_WORK INSTRUCTIONS_
In the passage, find "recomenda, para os" and reproduce everything up to and including "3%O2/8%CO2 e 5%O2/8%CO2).".

_INFORMATION SHOWN_

--------------------

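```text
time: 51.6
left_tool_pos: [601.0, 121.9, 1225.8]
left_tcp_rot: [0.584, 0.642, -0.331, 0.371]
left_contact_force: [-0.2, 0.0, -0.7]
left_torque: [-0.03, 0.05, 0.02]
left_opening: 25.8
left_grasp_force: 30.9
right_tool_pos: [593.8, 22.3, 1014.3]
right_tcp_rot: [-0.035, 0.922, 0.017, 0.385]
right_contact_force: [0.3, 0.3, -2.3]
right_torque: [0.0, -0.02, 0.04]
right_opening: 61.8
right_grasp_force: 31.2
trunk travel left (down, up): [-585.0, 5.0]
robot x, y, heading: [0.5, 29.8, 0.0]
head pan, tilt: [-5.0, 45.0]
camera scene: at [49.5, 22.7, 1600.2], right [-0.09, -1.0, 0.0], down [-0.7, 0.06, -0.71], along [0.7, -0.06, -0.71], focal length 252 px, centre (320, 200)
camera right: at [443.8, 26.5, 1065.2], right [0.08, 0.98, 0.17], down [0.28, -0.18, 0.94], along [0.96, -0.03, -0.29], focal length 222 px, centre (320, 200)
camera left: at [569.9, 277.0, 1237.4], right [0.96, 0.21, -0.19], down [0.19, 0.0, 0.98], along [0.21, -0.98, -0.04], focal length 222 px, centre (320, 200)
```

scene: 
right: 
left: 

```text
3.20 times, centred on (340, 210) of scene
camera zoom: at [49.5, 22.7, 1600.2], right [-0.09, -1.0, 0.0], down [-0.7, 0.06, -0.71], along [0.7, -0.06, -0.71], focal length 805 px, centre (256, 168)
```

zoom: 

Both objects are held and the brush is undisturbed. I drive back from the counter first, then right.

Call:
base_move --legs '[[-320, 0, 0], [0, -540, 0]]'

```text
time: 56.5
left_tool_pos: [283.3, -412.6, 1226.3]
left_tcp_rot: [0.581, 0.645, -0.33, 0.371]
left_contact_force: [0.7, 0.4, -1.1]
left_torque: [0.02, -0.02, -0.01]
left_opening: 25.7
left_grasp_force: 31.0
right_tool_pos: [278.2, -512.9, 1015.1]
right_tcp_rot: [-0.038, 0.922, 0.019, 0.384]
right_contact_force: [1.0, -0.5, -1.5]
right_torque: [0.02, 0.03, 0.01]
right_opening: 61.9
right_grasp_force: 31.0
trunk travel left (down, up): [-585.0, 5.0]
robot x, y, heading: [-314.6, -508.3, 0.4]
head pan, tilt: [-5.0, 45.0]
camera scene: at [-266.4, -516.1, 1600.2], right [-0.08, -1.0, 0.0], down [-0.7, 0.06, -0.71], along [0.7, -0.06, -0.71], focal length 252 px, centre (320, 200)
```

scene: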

--------------------

_PASSAGE_

Uso de atmosfera controlada para conservação pós-colheita do mamão 'Golden'
COMUNICAÇÃO CIENTÍFICA
COLHEITA E PÓS-COLHEITA
Uso de atmosfera controlada para conservação pós-colheita do mamão 'Golden'1
The use of controlled atmosphere for postharvest conservation of 'Golden'
papaya
Marcos José de Oliveira FonsecaI; Sérgio Agostinho CenciII; Nilton Rocha
LealIII; Neide BotrelII
ID.Sc. Pesquisador - EMBRAPA Milho e Sorgo - Rod. MG 424 km 65, C.P. 151 - Sete
Lagoas/MG - CEP 35701-970 - (31) 3779-1035. mfonseca@cnpms.embrapa.br
IID.Sc. pesquisador - EMBRAPA Agroindústria de Alimentos
IIIPh.D. Professor Titular - Universidade Estadual do Norte Fluminense
As exportações brasileiras de mamão do grupo Solo geraram 18,5 milhões de
dólares de divisas para o Brasil em 2001, contribuindo para o superávit do
agronegócio nacional. Entretanto, as perdas são entrave para a exportação via
marítima, que reduziria o custo do frete, aumentando a competitividade no
mercado mundial. O controle da atmosfera pode ser implantada, a partir do
momento em que se verifique possibilidade de extensão do período de
conservação, sem o comprometimento da qualidade sensorial. Não existem muitos
estudos sobre o uso de atmosfera controlada para o mamão. Kader (1999)
recomenda, para os mamões do grupo Solo, atmosferas de 3 a 5% de O2 e de 5 a 8%
de CO2. O objetivo deste trabalho foi o de estabelecer uma atmosfera controlada
na preservação da qualidade pós-colheita do mamão 'Golden', simulando-se
condições de transporte e comercialização no mercado europeu.
Os frutos de mamoeiro 'Sunrise Solo' foram colhidos no estádio 3 (25 a 40% da
área superficial amarela) da escala de maturação desenvolvida por Balbino
(1997), em pomar comercial localizado em Linhares-ES. Os frutos foram
submetidos à hidrotermia e imersão em calda fungicida, classificados (10 frutos
por caixa), embalados em caixas de papelão tipo exportação e transportados
refrigerados (10o C) para a Embrapa Agroindústria de Alimentos, Rio de Janeiro-
RJ, onde foram submetidos à temperatura de 10o C, 85-95% de umidade relativa, e
a cinco atmosferas (ambiente; 3%O2/3%CO2; 3%O2/6%CO2; 3%O2/8%CO2 e 5%O2/8%CO2).

--------------------

_RESPONSE_
recomenda, para os mamões do grupo Solo, atmosferas de 3 a 5% de O2 e de 5 a 8%
de CO2. O objetivo deste trabalho foi o de estabelecer uma atmosfera controlada
na preservação da qualidade pós-colheita do mamão 'Golden', simulando-se
condições de transporte e comercialização no mercado europeu.
Os frutos de mamoeiro 'Sunrise Solo' foram colhidos no estádio 3 (25 a 40% da
área superficial amarela) da escala de maturação desenvolvida por Balbino
(1997), em pomar comercial localizado em Linhares-ES. Os frutos foram
submetidos à hidrotermia e imersão em calda fungicida, classificados (10 frutos
por caixa), embalados em caixas de papelão tipo exportação e transportados
refrigerados (10o C) para a Embrapa Agroindústria de Alimentos, Rio de Janeiro-
RJ, onde foram submetidos à temperatura de 10o C, 85-95% de umidade relativa, e
a cinco atmosferas (ambiente; 3%O2/3%CO2; 3%O2/6%CO2; 3%O2/8%CO2 e 5%O2/8%CO2).